_Stated exercise_:
Check each line for the word "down" and give how many have it. Say nothing else.

_Dataset section_:
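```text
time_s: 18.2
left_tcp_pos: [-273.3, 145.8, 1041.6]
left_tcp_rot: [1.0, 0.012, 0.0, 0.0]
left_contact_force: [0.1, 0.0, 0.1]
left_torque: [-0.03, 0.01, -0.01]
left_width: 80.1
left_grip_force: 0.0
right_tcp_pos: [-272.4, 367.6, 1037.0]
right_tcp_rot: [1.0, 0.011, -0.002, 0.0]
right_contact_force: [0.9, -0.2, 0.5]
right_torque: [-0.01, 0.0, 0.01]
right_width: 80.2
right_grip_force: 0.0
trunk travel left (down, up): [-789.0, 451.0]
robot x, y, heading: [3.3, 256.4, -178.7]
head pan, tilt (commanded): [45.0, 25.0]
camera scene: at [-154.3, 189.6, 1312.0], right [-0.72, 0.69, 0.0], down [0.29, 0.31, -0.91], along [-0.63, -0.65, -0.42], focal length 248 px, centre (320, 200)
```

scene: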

_Result_:
2